Joan Rivers also passed away this year but she had a trust-based estate plan. Her beneficiaries have more privacy because her estate is unknown to the public. Like Florida, New York also provides that a living trust does not automatically become part of public record.
Even with a trust, some things cannot be kept entirely private.
From Your Financial Institutions. As you transfer accounts into your name as trustee, financial institutions will ask to see a copy of your trust. You may give them a Certificate of Trust with only the name and powers provisions but you do have to provide them with some documentation.
From Your Beneficiaries. After your death, the trustee must give a copy of your living trust to the beneficiaries who inherit trust property if they request it.
If there is Real Estate Owned by the Trust. Anyone can look up a parcel of real estate and find out who owns it. So if real estate is transferred to the trust, the name of the trust is public record.
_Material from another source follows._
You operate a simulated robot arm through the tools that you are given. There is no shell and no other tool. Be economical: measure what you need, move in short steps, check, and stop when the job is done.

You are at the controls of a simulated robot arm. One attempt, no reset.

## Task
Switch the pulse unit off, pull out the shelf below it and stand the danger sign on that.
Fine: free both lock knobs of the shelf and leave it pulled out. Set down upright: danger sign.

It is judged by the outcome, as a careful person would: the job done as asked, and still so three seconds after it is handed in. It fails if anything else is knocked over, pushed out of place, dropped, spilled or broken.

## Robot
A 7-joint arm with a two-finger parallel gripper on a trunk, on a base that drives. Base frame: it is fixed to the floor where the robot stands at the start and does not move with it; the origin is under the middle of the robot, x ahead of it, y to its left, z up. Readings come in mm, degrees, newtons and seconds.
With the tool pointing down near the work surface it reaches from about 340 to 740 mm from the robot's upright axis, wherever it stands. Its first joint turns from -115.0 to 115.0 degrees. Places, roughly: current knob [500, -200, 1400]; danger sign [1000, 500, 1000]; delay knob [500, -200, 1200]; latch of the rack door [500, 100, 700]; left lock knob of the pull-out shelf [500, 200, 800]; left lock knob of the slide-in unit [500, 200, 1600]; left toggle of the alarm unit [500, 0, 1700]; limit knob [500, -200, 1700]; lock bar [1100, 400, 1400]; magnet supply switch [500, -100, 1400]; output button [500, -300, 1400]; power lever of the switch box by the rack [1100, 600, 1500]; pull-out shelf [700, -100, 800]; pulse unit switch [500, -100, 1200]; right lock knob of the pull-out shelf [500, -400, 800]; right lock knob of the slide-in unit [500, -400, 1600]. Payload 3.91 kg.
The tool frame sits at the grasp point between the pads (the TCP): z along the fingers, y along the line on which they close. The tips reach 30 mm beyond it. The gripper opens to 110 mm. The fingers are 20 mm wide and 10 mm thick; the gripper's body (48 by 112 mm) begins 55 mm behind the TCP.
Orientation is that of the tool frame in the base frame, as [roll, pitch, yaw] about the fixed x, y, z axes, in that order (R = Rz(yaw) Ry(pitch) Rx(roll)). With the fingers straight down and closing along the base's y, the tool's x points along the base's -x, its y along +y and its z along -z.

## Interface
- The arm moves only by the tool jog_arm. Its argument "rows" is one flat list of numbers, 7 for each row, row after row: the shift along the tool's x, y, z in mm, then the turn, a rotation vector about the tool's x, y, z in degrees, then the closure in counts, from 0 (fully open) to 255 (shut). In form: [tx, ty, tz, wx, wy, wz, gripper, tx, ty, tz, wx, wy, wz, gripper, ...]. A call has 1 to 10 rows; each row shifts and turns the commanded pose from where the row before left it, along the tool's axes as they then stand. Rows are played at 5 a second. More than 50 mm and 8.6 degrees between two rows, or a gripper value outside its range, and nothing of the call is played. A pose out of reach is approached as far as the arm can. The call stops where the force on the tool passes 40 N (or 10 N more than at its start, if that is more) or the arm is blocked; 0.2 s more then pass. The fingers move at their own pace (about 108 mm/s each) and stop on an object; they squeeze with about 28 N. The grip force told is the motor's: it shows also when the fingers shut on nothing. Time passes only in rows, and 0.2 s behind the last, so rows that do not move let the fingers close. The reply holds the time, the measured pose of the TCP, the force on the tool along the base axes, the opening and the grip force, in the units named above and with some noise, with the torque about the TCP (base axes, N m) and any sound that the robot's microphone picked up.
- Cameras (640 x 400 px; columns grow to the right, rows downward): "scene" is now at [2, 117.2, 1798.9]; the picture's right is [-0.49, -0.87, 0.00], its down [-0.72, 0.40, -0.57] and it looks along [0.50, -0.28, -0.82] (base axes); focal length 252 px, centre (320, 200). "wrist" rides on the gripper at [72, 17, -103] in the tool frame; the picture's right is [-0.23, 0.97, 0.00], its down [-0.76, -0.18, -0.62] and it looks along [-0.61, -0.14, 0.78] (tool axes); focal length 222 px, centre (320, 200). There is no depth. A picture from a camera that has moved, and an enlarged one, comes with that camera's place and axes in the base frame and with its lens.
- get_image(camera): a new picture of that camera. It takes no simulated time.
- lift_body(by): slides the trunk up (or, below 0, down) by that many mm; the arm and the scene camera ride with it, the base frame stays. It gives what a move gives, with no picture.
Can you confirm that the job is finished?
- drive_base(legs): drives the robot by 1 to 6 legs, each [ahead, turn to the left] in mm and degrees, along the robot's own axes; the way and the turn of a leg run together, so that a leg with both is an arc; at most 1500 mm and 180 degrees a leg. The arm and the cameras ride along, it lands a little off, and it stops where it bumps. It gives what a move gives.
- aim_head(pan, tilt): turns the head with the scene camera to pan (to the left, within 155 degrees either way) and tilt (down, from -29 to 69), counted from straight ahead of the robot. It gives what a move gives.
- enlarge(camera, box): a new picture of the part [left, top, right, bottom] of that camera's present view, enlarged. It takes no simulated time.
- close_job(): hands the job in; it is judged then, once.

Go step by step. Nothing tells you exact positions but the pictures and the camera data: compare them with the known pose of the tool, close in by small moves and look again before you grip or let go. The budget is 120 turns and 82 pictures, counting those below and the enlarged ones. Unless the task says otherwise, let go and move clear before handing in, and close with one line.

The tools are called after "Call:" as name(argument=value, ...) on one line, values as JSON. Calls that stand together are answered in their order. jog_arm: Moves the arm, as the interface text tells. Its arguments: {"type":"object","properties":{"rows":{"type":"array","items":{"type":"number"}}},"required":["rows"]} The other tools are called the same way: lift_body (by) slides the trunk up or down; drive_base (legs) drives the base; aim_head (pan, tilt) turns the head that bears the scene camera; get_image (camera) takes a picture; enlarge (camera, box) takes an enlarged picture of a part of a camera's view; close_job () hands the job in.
In addition, a Certificate of Trust will also be a matter of public record when the property is later transferred or sold.
If there is a Lawsuit. If an unhappy beneficiary sues over the trust, the living trust will became part of the public record as part of the lawsuit.
This article is for general information only and is not intended to provide legal advice. Privacy is one factor people consider when they compare using a trust or a will. If achieving privacy is important to you, call us at 813-852-6500 to schedule a free consultation with an estate planning attorney.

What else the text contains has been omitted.